When Joan first left home, she was 14 years old. When my son came upon me staring at my screen in awe of the piece of art you see above, I was actually thinking about what I was doing at 14. I was involved in marching band, choir, and theatre. I was very busy complaining about having to work to pay my way through Catholic high school and having to watch my two youngest siblings. I regularly whined about how much power I didn't have and how lost I was in the world. If you were looking for me, you were likely to find me lying alone on my bed and daydreaming about being anywhere but where I was. 

Joan, on the other hand, had set out on a journey to save her country. She was sleeping on the ground and armoring for battle. She went to find a man who just wanted to play, just to tell him that God wanted him on the throne of France and she was going to put him there. She led an army - and they won against great odds at Orleans against the English. While she followed God's plan for her life, she succeeded, but when she deviated from it, or tried to bring glory to herself or someone other than God, she failed. 

It's in interesting contrast. And in retrospect I believe I had much more in common with the Dauphin than I did with Joan, and still do. Most kids at 14 are a lot more like I was. What made Joan different was her trust - her faith and her willingness to go where she was led.

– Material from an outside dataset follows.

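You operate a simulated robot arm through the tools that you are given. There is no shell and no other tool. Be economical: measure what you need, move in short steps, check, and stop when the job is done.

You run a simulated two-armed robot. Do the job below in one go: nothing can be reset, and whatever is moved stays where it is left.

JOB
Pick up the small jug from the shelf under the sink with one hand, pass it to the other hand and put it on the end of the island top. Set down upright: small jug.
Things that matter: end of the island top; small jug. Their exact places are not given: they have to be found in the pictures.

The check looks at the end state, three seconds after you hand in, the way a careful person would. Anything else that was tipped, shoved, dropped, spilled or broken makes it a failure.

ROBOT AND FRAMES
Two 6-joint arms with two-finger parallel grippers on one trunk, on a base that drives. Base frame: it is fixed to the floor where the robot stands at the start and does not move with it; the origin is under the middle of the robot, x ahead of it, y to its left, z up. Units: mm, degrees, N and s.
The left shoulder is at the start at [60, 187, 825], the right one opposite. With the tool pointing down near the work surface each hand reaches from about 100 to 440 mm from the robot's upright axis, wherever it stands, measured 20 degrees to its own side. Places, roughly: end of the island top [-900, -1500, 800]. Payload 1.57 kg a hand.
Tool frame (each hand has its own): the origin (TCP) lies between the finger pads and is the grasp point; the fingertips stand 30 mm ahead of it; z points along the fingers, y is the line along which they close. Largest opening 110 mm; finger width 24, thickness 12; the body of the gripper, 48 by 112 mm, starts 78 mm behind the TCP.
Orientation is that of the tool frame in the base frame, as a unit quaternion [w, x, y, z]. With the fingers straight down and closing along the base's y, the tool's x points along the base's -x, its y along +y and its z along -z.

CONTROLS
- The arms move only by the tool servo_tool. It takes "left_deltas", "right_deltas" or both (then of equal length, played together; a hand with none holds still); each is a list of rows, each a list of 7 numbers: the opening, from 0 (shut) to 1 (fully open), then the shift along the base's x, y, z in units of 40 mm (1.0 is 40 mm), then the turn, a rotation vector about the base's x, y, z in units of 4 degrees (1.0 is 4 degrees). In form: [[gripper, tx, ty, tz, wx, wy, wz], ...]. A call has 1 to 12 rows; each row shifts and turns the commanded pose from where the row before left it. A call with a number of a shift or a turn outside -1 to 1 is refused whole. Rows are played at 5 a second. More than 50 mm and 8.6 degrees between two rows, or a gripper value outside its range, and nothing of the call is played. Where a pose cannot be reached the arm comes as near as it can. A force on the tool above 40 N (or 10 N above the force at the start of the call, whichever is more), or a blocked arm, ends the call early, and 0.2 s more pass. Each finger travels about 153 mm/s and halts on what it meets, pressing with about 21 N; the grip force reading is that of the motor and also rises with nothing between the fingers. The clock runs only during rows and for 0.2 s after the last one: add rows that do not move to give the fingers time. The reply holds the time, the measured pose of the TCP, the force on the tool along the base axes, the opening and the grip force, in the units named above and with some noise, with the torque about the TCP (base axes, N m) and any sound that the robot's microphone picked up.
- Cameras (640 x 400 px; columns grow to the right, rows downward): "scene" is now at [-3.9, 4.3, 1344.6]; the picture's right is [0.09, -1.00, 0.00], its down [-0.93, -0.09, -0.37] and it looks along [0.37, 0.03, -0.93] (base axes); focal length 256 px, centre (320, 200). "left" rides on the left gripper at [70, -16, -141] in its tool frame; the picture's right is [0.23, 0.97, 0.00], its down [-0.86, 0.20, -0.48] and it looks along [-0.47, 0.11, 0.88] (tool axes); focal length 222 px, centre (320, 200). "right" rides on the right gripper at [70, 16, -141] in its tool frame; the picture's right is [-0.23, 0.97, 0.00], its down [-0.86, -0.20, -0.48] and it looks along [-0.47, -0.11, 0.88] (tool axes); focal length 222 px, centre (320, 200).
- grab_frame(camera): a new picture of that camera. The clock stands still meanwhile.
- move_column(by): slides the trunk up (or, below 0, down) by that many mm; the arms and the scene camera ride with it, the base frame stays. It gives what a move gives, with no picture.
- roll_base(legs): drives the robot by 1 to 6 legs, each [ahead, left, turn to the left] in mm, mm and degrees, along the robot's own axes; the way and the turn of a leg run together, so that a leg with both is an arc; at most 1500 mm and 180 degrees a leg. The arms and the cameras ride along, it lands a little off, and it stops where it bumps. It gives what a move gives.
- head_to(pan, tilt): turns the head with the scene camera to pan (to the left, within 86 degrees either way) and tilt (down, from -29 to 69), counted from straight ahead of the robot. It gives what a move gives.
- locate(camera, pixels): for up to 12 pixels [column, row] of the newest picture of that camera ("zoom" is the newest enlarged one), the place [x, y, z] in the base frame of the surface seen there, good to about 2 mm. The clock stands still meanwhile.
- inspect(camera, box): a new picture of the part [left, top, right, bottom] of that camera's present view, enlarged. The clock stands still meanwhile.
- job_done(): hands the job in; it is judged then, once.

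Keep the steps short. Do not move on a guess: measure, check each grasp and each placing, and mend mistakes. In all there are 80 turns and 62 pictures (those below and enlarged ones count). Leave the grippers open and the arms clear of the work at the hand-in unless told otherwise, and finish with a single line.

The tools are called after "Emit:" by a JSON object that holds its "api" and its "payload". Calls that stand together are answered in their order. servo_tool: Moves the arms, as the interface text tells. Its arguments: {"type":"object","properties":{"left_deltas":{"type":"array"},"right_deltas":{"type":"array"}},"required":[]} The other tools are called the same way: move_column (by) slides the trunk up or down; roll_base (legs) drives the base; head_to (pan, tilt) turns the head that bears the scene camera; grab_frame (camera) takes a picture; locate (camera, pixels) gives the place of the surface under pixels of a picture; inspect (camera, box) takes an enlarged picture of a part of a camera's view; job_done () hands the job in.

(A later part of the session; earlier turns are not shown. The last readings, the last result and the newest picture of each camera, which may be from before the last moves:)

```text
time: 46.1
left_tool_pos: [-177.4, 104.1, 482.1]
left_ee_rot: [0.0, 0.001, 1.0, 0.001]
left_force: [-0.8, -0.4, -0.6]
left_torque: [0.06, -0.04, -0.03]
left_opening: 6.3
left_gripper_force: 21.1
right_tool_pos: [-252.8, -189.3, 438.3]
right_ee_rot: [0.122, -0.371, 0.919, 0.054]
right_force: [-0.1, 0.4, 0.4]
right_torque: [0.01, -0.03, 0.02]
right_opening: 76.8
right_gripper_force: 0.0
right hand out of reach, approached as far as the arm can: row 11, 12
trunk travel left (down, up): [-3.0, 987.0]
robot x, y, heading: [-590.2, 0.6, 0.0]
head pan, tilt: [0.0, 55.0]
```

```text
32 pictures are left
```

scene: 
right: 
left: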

Her fearlessness, even in the face of certain death, was a powerful witness not just to teenagers, but to all of us. She absolutely trusted that God would care for her. No matter what anyone did to her body, her soul would live in eternal peace with the one who knew and loved her best. 

When I am faced with things I don't want to face - loneliness, confronting my own weaknesses, taking a stand for what I believe to be right in the face of great odds -I am going to remember my patroness: young, simple and so full of trust. Then, I'm going to get up and do what I must.